▶ **Text to read**

The dispositive issue before us thus turns on the extent to which the rule requires the trial court to weigh the probative value of a conviction in regard to a witness's credibility against the prejudicial effect of such evidence. The State argues that Rule 1-502(a) requires automatic admission of evidence of conviction when an infamous crime is used to impeach, and that the discretionary balancing test of probativeness and prejudice is reserved only for other crimes relevant to credibility. In this regard, the State relies upon that principle of statutory construction pursuant to which a qualifying clause ordinarily is confined to the immediately preceding words or phrase, especially absent a comma before the qualifying language. Sullivan v. Dixon, 280 Md. 444, 451, 373 A.2d 1245 (1977). By such a construction, the language requiring the court to perform a preliminary balancing test would apply only to the immediately preceding words, i.e., "or other crime relevant to the witness's credibility," but not to an infamous crime. The State also asserts more broadly that the rule should be interpreted in a manner consistent with prior law governing impeachment, where evidence of a conviction for an infamous crime was automatically admissible on a per se basis. See Horne, supra, 321 Md. at 556, 583 A.2d 726; Wicks, supra, 311 Md. at 383, 535 A.2d at 459; Prout, supra, 311 Md. at 360, 535 A.2d 445.

We share Beales's view, however, that the new rule now requires a preliminary determination of probativeness and potentially unfair prejudice for all convictions used to impeach credibility. Both its plain language and the legislative history underlying its adoption dispel any doubt as to the operation of Rule 1-502(a).

▶ **Available data**
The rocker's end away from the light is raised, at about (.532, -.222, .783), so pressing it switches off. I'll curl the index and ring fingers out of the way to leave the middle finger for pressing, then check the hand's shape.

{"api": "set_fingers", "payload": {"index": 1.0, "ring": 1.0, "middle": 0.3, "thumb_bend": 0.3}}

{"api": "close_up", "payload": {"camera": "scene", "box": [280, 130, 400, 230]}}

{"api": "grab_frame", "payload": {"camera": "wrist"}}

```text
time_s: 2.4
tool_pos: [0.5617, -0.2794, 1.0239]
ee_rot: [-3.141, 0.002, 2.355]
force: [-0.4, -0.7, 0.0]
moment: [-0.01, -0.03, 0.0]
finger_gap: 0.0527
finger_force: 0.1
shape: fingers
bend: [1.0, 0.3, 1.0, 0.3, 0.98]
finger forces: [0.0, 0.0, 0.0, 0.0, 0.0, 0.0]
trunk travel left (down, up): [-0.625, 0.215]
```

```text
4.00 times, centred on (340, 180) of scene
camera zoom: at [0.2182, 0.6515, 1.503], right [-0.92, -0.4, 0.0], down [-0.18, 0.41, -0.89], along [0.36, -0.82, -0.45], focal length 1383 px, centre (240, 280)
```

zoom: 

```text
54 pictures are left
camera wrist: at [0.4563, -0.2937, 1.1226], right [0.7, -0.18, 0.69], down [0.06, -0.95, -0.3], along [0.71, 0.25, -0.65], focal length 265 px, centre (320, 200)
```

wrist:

▶ **Exercise objective**
Take up the text to read again after its last words.

▶ **The answer**
Our cases hold that the canons and principles of construing statutes apply equally to the interpretation of this Court's rules. State v. Romulus, 315 Md. 526, 533, 555 A.2d 494 (1989); accord In re Leslie M., 305 Md. 477, 481, 505 A.2d 504 (1986). It is well settled that in construing a statute or rule to ascertain and effectuate its goal, our first recourse is to the words of the rule, giving them their ordinary and natural import. NCR Corp. v. Comptroller, 313 Md. 118, 124, 544 A.2d 764 (1988); Comptroller v. Fairchild Industries, 303 Md. 280, 284, 493 A.2d 341 (1985). Here, we understand the phrase in Rule 1-502(a) "but only if the crime was an infamous crime or other crime relevant to the witness's credibility" to function as a single, integral component of that rule. The language flows most naturally when read without a pause; and we also observe that there is no comma before the word "or" that might otherwise dictate one treatment for infamous crimes and a different treatment for other crimes. As such, the qualifying language that spells out the requisite balancing of probative value versus danger of unfair prejudice naturally modifies the entire component that precedes it. The balancing test applies...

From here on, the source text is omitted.